By Carmen Scruggs
Clinton County Sheriff’s Office helps ensure St. Johns residents’ safety and security by providing special protection and rescue services.
One of these services includes the Clinton Special Rescue Team. According to the office’s 2011 annual report, Clinton County law officials have expanded some safety programs, like the rescue team.
The team currently consists of 37 trained members that respond to calls such as suicides and missing people. In 2011, the team responded to five calls, one which included assisting the DeWitt City Police in finding a suicidal teen.
Admittance onto the rescue team requires extensive training. Before becoming an official team member, a person must go through an eight-hour rope awareness class, a 40 hour Search and Rescue Operations class, a 10-hour training with a canine group and a search management class.
Some expansions in background education for 2012 include additional exercises with a canine group unit and training members in National Incident Management System courses.
Training is not solely limited to land search and rescue, however. Water and ice training, confined space rescue and underwater rescue are all a part of rescue missions and coaching.

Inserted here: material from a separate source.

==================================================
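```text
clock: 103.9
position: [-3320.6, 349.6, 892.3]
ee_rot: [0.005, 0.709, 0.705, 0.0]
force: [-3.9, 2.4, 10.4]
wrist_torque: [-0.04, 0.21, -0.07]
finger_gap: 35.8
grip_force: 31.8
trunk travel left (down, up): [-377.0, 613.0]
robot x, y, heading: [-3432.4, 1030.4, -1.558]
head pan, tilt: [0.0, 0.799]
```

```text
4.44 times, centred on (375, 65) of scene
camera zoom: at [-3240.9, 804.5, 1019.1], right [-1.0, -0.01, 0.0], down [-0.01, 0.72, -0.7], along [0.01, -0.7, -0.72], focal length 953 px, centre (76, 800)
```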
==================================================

Team training for water and ice rescue includes 10 hours of ice rescue training and eight hours of surface rescue training, which is conducted in Motz Park. The objectives for 2012 include additional surface water and ice rescue training.
Increased training and participation has been especially beneficial for the underwater rescue and recovery unit. The team trains 10 hours each month and responded to eight evidence dives, four body recoveries, two vehicle recoveries and three rescues.